== DATA PROVIDED ==
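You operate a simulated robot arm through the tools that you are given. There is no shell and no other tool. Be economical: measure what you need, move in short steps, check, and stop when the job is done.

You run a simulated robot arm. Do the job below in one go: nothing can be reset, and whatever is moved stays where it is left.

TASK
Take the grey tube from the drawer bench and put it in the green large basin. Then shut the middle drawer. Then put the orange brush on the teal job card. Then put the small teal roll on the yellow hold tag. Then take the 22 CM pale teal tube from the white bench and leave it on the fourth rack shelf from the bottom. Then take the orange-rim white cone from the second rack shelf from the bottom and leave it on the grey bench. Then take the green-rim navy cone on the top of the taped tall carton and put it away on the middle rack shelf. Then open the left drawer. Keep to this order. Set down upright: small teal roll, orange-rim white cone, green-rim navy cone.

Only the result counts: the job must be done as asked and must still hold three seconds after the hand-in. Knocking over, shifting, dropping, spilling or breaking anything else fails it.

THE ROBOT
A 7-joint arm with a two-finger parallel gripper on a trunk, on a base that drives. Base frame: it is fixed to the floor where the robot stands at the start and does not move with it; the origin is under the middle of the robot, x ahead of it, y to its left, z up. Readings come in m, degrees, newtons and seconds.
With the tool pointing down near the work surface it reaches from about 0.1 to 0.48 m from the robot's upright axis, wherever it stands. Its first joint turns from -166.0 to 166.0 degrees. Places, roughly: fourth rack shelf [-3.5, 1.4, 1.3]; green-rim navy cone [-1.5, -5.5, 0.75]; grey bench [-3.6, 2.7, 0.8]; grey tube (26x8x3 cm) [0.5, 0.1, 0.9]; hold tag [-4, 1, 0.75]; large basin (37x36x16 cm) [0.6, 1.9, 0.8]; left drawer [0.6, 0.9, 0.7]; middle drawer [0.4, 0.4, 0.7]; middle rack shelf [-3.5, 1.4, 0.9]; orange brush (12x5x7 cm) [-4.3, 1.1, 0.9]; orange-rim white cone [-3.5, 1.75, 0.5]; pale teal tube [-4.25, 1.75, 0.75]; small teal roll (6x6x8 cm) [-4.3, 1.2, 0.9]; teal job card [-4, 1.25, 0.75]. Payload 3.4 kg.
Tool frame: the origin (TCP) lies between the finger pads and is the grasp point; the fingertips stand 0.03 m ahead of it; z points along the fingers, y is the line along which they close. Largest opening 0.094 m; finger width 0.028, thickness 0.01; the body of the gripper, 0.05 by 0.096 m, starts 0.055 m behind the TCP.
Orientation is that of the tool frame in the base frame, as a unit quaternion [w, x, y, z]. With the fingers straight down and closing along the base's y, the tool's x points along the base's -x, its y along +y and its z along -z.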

== AIM ==
Search the data for the string "along" and copy each line where it appears.

== RESPONSE ==
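Tool frame: the origin (TCP) lies between the finger pads and is the grasp point; the fingertips stand 0.03 m ahead of it; z points along the fingers, y is the line along which they close. Largest opening 0.094 m; finger width 0.028, thickness 0.01; the body of the gripper, 0.05 by 0.096 m, starts 0.055 m behind the TCP.
Orientation is that of the tool frame in the base frame, as a unit quaternion [w, x, y, z]. With the fingers straight down and closing along the base's y, the tool's x points along the base's -x, its y along +y and its z along -z.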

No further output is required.